- _INFORMATION PROVIDED_

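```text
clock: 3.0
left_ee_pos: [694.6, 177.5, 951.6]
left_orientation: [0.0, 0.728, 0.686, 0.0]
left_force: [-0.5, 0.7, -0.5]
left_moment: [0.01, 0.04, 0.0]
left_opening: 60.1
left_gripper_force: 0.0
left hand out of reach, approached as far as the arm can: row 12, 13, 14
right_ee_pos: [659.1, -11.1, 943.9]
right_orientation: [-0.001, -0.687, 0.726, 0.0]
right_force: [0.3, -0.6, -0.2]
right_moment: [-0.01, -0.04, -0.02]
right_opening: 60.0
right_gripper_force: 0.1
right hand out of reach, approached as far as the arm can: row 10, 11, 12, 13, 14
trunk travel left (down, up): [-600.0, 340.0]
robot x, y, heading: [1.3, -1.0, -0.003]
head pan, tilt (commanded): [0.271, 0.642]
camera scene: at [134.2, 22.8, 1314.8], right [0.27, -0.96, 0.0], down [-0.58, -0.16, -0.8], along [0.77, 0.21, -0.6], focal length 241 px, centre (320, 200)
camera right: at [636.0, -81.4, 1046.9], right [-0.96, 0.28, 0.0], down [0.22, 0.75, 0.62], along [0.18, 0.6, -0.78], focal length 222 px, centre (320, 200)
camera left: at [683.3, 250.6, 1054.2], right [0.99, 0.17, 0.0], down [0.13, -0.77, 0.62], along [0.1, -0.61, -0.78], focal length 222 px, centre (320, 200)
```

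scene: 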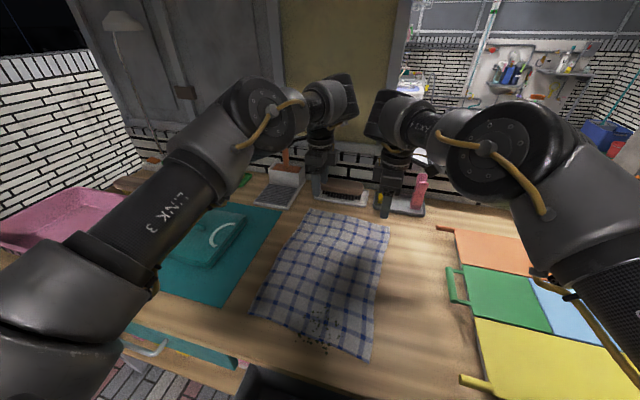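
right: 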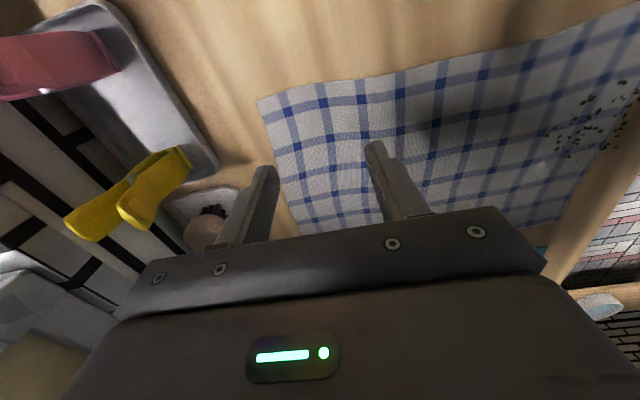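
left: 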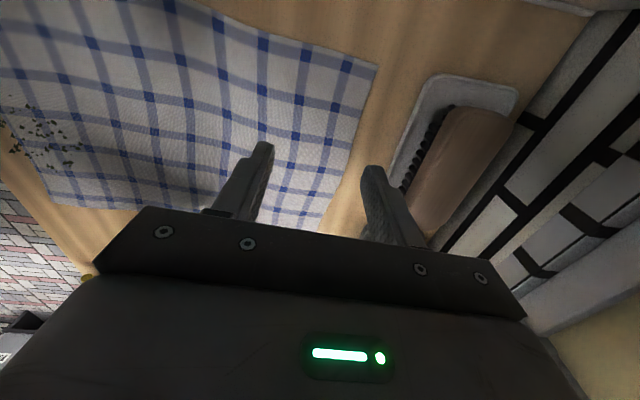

- _WHAT YOU ARE ASKED TO DO_
Each line that contains the word "camera" counts toward the total; give only that total.

- _FINISHED EXERCISE_
3